Descreo de la potencialidad explicativa de dicha visión que pone al día la existencia de malosos, sin embargo, reconozco que urgen respuestas, información que contrarreste el ánimo que diversas revelaciones periodísticas ha generado. Casarse con la existencia del club de los malos es tanto como renunciar a examinar las atrofias institucionales que han dado origen y cobijo a toda clase de ilícitos. Llevando la argumentación al extremo, pareciera que la solución para que el país acceda a nuevos estadios de civilidad está en ampliar el penal de Almoloya para dar cabida a todos aquellos malosos.

Tampoco conviene despreciar la andanada bajo el alegato de que se trata de una campaña sensacionalista y escandalosa. Lo que se sugiere en diversos testimonios sobre la ausencia de transparencia en los procesos de privatización, sobre fortunas adquiridas de manera extraña, se debiera aclarar si efectivamente se quiere transformar al país en un territorio de leyes. De otra suerte, la caricatura, tan a mano, de que los negocios en México se hacen con una importante dosis de corrupción o tráfico de influencias, terminará por imponerse. Los costos no son menores. Ciertamente el clima de opinión pública es propicio a la crucifixión. Cualquier mención que el hermano del villano favorito haga se torna verdad absoluta, cualquier trato que cite se vuelve negocio turbio e ilícito.

Sería deseable que fuera por boca de nuestras autoridades, y no por las indagaciones periodísticas, que nos enteráramos de los avances de las investigaciones que sobre enriquecimiento inexplicable se le siguen a Raúl Salinas. Los silencios sólo refuerzan la idea de las complicidades, o bien de que en el fondo, más allá de las realidades jurídicas, el problema es de voluntad política. Cualquiera de los dos supuestos es grave. Es la acción de los poderes la que puede contrarrestar y encauzar la visión de las nomenclaturas. Si queremos evadir la visión de la ampliación de Almoloya como solución, para oponer una que se haga cargo de la necesaria regeneración institucional, habrá que lamentar no sólo los silencios oficiales sino también la ausencia de un horizonte cierto de cambios institucionales.

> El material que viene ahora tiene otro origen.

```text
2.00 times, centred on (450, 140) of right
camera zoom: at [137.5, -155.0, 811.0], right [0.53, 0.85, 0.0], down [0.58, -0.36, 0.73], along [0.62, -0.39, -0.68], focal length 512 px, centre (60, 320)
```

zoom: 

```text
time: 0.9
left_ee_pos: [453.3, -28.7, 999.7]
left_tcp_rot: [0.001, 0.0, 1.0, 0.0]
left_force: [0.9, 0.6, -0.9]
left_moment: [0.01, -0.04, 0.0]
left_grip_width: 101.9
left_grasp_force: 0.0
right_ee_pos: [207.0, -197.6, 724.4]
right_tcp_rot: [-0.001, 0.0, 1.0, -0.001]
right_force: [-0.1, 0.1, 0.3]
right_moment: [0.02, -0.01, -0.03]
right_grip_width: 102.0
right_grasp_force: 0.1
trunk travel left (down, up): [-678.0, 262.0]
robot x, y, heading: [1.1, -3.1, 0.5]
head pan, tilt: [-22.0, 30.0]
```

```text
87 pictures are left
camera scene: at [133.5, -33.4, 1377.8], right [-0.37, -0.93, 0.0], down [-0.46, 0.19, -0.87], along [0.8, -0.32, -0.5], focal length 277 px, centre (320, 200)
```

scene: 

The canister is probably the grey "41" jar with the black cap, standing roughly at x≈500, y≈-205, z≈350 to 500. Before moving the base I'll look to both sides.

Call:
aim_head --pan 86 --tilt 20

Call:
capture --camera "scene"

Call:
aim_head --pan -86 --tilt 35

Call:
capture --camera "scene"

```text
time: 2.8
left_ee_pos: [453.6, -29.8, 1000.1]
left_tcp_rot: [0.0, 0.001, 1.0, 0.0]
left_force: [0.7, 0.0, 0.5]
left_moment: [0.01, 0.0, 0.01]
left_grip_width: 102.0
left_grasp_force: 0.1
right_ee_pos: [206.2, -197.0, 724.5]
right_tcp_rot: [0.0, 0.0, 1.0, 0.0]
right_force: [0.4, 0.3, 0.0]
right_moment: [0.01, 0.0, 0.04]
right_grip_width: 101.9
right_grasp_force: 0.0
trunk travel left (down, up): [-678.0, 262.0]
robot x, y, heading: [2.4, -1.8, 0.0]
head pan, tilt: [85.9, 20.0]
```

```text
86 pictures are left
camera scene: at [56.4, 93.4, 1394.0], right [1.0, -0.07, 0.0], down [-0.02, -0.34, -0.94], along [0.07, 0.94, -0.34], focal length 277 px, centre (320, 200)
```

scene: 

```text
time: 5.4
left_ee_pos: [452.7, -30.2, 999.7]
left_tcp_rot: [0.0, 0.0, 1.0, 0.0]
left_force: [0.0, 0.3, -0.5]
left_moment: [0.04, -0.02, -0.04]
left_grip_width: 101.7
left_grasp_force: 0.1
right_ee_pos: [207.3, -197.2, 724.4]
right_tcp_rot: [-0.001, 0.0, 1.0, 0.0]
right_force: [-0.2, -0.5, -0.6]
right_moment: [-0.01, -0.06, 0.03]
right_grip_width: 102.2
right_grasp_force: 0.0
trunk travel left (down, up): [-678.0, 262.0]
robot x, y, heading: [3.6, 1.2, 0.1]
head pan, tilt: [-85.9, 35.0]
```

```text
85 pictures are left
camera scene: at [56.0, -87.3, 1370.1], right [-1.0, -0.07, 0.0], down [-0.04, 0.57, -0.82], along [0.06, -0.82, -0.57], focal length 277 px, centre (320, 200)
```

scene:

Como ilustración, tenemos los retrasos o de plano incertidumbres respecto a la reforma electoral; ello acredita las dificultades para arribar a acuerdos básicos en un ámbito que, como bien dijo Woldenberg, es una reforma que ``se cae de madura y se pudre en las ramas''. Apostar a que dicha fruta se pudra, al amparo de que la legislación vigente en el fondo no es tan mala, que las elecciones de 1997 pudieran no resultar desastrosas, que dichas preocupaciones son obsesiones de unos cuantos, etcétera, sería una de las apuestas más riesgosas en que se pueda incurrir.

Finalmente, si a la presunta existencia de malosos políticos y empresariales, le sumamos la parálisis o al menos ambigedad que las autoridades sostienen respecto a las nuevas reglas del juego, en el fondo a la nueva red de aliados que apuntalan su gestión, y a todo ello le agregamos la velocidad con que se suceden eventos que transforman las percepciones políticas y económicas del país, lo que tenemos como resultado es una profunda incertumbre. Incertidumbre que si bien puede ser signo de los tiempos (estamos cambiando), no deja de extrañarse alguna señal que dé cuenta de que dicho proceso esta mínimamente acotado, controlado. Si se impone la lógica de las nomenclaturas, ciertamente en el futuro consumiremos historias cada día más jugosas y disfrutables; en cambio, si nos imponemos la ruta de las transformaciones institucionales, tendremos resultados más opacos pero más ciertos, con más garantías de no volver a la época de los linchamientos instantáneos, las desconfianzas extremas, las nomenclaturas.